The most notable nuances came from the No. 1 issue facing District 3: homelessness.

Kalantari-Johnson made it clear she is not worried just about continuing what she views as a woeful trend of inaction on the issue. She’s worried about the apathy she believes has overtaken the electorate when it comes to the 2,299 living outdoors in this community.

“I’m afraid Santa Cruz has lost its compassion because we’ve been inactive for so long,” she said. “And that’s not acceptable.”

Her most passionate plea of the 50-minute session was spawned by Cummings’ criticism of actions taken by the Santa Cruz City Council they both sit on — Cummings often part of the 5-2 voting minority along with Sandy Brown — without what he believes to be adequate community discourse and buy-in.

He cited the outrage spawned by initiatives like the temporary outdoor living ordinance (TOLO) in 2021 by the current council and the rollback of enforcement on an overnight parking ban on the far Westside along Delaware Avenue in 2019 by the previous council.

“People lost their minds,” he said. “Why? Because no one went to those communities and spoke to them first.”

Seabright residents gathered in 2021 in reaction to the so-called temporary outdoor living ordinance.
(Via Wyatt Hull)

Cummings followed with an example of how he attempts to govern differently and provide the transparency he believes is lacking in how the city council often does business. When the Armory at DeLaveaga Park was initially tabbed as a potential emergency homeless shelter location in 2020, he was part of the group that called a neighborhood meeting in Prospect Heights.

“We went to the community, we sat down, got a meeting with the neighbors and heard their concerns,” he said. “We listened to them and we made sure that those concerns were addressed. Since then, we haven’t had a single complaint from those neighbors.”

Kalantari-Johnson’s reply was blunt: “We have used the crutch of community engagement to not make decisions. We have been talking about this issue for a long time.”

She said the pace of progress on homelessness is the single biggest complaint she hears as she knocks on random doors across the district.

Justin Cummings talks as Shebreh Kalantari-Johnson listens.
(Kevin Painchaud / Lookout Santa Cruz)

“When I knock on doors, people are losing their minds that nothing has been done,” she said.

And she said she believes progress is finally being made thanks to recent moves by the city and county, and that people are taking note.

“No one was losing their mind when we stood up a transitional shelter that has safely housed 150 people,” she said. “No one’s losing their mind when we have a safe parking program that currently is housing 25 or 30 vehicles.”

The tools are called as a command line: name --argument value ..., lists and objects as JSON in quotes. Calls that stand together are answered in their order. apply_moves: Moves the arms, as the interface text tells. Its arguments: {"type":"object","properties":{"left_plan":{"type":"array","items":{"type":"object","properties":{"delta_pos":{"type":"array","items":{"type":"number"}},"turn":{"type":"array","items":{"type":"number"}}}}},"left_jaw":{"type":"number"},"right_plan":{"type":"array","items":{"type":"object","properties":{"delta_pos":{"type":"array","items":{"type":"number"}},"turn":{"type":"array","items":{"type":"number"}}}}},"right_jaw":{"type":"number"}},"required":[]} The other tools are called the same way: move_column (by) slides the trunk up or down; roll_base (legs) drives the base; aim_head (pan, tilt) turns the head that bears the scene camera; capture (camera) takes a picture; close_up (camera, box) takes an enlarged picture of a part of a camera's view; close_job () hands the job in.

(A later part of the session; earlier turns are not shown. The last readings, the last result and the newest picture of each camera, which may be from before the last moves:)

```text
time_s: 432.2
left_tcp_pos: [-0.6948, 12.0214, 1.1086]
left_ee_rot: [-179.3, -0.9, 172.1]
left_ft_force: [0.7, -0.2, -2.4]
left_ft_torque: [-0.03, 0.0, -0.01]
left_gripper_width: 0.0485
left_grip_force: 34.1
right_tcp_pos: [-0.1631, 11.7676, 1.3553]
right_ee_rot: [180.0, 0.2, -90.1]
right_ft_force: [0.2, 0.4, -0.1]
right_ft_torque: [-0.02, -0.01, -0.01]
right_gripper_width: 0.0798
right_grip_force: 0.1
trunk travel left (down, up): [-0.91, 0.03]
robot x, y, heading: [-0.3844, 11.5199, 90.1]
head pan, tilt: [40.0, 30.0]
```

Both said they believe the attempt to get those among the chronic homeless population into services is essential. Where they slightly deviated is on how homogeneously the homeless population should be viewed.

While Cummings didn’t go nearly as far as mayoral candidate Joy Schendledecker in the following debate, he did say there are human-liberty considerations to be made.

“There are people in this community who are homeless and who are not having any impact on our environment,” he said. “I think what this comes down to is behavior. If people are negatively impacting our communities, we have to do something about it.”

Jody Biehl, Justin Cummings and Shebreh Kalantari-Johnson.
(Kevin Painchaud / Lookout Santa Cruz)

Cummings amplified that belief later saying that: “We need treat housed and unhoused people the same way.”

“If someone’s homeless and living in their car because they can’t afford to live here, but they’re not having a negative impact, then why are we bothering that person?” he said. “If we can connect them to services, great. But we need to have those services and structures in place to give them support they need for the circumstances they’re in.”

Biehl asked the two whether they generally agreed on the topic and Kalantari-Johnson quipped, “You’re trying to get us going, aren’t you?”

Kalantari-Johnson, whose social work and grant-writing career has put her in the crosshairs of getting proper funding for mental health and addiction services, believes strongly that a healthy community with healthy neighborhoods is not one where people are living in parks and vehicles.

“My approach has been not to shy away from making hard decisions. This is no silver-bullet solution but we cannot stand idle,” she said. “This problem has grown to the extent that it has because we have (stood idle) for too long.”

She added: “We’ve blamed each other, and we’ve said we don’t have enough and this narrative of ‘it’s not enough and it’s not my responsibility.’ It’s all of our responsibility. So yes, my approach has been different.”